Aim:
Go through the material below, count the lines with the word "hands", and reply with the count alone.
-- START --
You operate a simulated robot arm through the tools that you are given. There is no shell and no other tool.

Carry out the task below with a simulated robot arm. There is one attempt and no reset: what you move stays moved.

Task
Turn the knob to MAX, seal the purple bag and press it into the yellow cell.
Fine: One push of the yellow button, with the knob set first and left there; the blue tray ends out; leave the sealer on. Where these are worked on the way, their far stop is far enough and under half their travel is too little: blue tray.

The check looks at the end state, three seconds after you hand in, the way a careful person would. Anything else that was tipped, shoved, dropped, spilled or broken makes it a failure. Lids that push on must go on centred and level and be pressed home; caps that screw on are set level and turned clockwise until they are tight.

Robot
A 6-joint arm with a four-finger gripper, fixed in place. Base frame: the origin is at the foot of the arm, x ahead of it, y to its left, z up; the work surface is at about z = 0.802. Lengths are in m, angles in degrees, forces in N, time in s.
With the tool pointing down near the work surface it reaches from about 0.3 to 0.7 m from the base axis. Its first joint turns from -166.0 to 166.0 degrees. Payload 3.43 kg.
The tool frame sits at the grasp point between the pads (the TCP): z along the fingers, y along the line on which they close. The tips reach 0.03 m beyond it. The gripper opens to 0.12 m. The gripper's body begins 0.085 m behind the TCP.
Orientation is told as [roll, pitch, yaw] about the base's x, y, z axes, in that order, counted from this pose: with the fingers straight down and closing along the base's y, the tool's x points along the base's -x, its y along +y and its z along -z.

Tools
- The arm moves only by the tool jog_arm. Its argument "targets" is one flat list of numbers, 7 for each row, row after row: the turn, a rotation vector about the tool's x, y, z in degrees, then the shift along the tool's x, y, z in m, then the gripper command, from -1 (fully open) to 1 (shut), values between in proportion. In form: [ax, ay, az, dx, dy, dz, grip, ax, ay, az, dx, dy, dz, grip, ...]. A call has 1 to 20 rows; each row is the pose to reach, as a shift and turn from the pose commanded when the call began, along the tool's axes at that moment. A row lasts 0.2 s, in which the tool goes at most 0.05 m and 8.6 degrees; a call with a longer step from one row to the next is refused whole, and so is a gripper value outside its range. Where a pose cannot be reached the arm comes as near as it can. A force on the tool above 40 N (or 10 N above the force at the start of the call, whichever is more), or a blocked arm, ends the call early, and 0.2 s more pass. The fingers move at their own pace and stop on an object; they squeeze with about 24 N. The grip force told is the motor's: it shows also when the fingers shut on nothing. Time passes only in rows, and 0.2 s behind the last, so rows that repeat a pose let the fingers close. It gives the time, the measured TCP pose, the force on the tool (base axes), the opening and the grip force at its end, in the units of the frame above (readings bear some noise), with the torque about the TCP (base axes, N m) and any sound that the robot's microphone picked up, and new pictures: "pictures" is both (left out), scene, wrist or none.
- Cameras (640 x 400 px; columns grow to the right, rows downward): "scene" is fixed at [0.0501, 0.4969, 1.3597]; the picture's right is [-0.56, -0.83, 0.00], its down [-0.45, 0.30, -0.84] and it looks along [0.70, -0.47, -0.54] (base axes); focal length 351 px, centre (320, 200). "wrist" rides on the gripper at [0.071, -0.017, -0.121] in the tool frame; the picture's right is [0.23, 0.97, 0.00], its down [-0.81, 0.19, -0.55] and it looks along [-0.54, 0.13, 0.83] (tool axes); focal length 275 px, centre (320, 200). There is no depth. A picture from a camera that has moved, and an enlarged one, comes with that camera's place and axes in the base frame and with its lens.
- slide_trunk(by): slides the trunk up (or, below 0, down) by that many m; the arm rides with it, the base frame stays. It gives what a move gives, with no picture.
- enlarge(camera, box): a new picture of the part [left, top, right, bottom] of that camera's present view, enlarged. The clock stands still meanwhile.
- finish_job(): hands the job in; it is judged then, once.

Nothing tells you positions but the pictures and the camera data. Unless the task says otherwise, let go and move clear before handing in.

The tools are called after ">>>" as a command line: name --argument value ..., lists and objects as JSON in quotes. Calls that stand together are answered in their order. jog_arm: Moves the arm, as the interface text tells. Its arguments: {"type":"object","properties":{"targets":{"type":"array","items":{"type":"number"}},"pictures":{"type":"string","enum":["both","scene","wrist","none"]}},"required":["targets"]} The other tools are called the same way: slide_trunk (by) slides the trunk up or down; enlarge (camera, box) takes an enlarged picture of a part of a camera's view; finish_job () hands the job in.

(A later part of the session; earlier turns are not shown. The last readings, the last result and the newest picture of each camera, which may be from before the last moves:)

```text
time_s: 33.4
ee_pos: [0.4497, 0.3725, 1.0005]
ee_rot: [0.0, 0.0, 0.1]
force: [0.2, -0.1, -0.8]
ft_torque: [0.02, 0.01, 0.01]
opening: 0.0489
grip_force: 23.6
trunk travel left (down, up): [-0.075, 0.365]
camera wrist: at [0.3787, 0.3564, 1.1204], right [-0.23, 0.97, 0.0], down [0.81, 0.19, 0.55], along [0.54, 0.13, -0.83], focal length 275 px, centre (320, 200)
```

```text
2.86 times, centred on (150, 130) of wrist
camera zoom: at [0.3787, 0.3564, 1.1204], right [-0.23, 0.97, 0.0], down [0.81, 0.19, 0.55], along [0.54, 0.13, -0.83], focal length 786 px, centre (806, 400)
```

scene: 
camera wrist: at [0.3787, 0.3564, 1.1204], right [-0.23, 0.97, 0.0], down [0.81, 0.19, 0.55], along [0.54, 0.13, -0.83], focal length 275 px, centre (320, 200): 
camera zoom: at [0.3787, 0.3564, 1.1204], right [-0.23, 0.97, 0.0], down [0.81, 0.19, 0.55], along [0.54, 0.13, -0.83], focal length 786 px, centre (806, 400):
-- END --
Exercise answer:
2